[Begin]

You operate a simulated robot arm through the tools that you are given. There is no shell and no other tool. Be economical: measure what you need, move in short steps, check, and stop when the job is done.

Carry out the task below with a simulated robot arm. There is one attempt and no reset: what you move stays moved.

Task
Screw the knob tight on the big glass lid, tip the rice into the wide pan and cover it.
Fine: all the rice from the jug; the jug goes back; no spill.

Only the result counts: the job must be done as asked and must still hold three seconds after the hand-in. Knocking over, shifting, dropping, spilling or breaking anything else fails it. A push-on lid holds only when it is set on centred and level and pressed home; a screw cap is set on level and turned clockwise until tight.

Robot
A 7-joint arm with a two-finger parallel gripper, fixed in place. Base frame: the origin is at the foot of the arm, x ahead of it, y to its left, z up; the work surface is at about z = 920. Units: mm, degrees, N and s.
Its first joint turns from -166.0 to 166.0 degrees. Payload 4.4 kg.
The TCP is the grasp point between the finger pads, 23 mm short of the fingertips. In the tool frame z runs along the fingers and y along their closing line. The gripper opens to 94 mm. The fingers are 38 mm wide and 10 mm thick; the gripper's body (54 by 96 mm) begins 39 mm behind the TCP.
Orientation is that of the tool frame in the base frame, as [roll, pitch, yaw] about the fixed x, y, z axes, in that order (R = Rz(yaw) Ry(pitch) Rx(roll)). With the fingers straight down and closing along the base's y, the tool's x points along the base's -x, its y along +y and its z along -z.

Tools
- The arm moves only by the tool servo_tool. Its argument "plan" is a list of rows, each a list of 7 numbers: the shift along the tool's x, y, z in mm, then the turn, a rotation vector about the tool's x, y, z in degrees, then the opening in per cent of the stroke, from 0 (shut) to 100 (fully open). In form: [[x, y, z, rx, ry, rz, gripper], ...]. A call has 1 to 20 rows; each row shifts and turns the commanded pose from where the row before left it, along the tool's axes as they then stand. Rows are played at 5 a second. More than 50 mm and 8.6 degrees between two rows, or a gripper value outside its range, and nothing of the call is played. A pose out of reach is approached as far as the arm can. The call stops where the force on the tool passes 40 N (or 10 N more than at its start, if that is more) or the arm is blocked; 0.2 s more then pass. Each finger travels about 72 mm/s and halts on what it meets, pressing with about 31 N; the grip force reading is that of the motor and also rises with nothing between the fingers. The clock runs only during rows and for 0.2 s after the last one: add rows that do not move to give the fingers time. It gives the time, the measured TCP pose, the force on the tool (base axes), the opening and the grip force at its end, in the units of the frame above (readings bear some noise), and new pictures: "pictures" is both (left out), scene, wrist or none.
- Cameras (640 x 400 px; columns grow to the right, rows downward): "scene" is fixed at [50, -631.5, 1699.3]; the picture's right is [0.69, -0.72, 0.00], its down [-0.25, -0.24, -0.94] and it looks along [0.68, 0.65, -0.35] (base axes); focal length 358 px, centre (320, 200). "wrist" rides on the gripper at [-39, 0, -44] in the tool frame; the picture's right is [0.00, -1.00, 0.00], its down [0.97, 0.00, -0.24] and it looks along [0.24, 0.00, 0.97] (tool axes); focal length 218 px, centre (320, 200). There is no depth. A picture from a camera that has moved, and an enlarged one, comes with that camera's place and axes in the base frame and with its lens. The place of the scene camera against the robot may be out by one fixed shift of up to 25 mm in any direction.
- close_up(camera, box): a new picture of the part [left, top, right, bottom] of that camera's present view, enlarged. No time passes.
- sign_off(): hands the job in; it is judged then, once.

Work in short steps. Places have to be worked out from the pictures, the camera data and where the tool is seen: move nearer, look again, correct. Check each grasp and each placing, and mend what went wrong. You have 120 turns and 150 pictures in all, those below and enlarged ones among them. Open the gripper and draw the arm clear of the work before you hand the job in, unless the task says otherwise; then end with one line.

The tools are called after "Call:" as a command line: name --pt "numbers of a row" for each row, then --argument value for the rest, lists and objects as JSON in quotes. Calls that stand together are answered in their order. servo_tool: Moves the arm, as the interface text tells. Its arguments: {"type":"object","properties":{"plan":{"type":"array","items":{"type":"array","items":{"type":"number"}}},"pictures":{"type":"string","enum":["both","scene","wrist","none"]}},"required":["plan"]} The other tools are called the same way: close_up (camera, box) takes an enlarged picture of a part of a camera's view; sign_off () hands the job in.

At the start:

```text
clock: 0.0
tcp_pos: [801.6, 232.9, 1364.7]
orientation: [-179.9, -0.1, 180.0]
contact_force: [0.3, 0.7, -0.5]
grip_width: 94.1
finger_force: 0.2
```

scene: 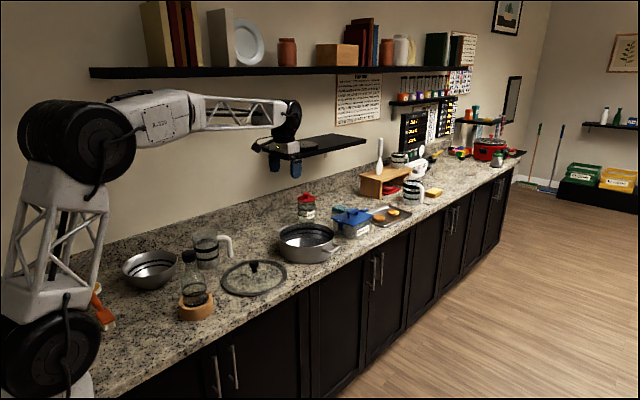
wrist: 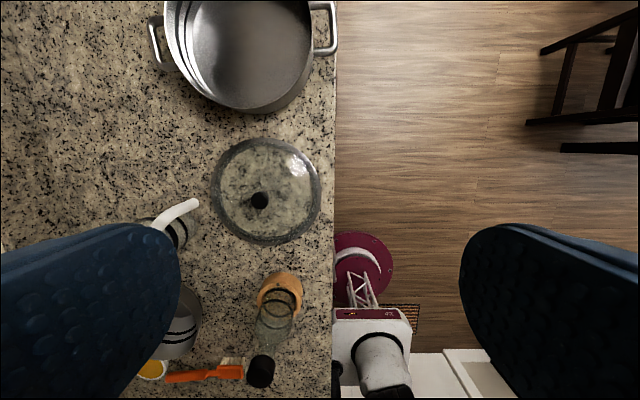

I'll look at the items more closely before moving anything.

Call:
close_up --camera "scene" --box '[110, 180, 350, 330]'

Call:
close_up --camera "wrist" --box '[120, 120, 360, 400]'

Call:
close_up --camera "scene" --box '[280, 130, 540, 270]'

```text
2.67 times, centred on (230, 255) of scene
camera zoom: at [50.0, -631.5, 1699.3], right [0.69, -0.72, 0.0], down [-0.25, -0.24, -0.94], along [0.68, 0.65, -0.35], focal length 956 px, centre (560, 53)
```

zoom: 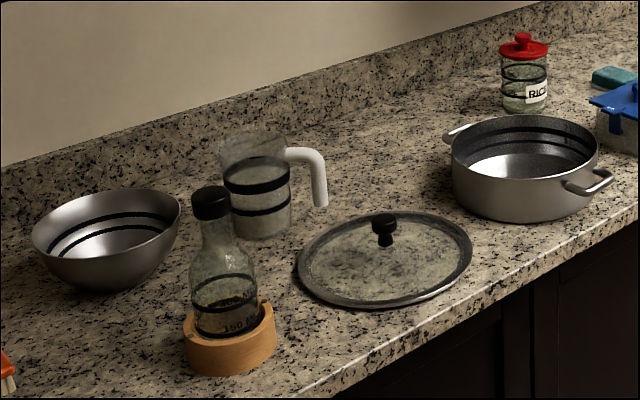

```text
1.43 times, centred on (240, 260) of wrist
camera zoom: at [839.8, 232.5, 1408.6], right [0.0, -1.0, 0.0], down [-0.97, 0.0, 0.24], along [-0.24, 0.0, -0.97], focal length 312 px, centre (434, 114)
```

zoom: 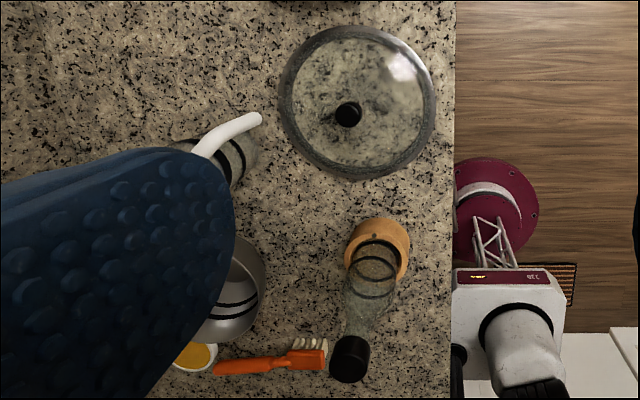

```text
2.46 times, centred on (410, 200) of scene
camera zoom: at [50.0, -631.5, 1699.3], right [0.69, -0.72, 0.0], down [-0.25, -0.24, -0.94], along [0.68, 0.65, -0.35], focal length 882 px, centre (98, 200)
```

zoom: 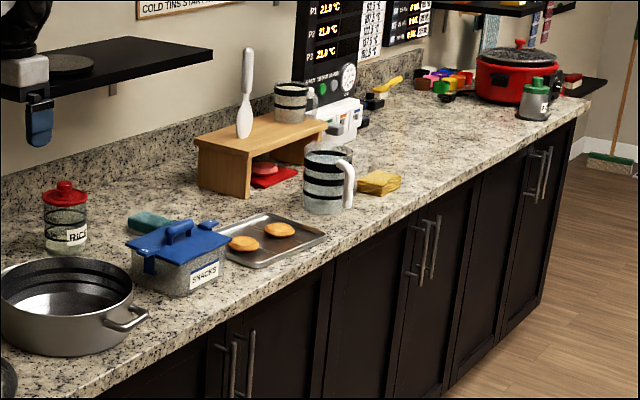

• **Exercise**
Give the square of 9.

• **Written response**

[End]

• **Exercise**
Show all lines from the listing above in which "steps" appears.

• **Written response**
You operate a simulated robot arm through the tools that you are given. There is no shell and no other tool. Be economical: measure what you need, move in short steps, check, and stop when the job is done.
Work in short steps. Places have to be worked out from the pictures, the camera data and where the tool is seen: move nearer, look again, correct. Check each grasp and each placing, and mend what went wrong. You have 120 turns and 150 pictures in all, those below and enlarged ones among them. Open the gripper and draw the arm clear of the work before you hand the job in, unless the task says otherwise; then end with one line.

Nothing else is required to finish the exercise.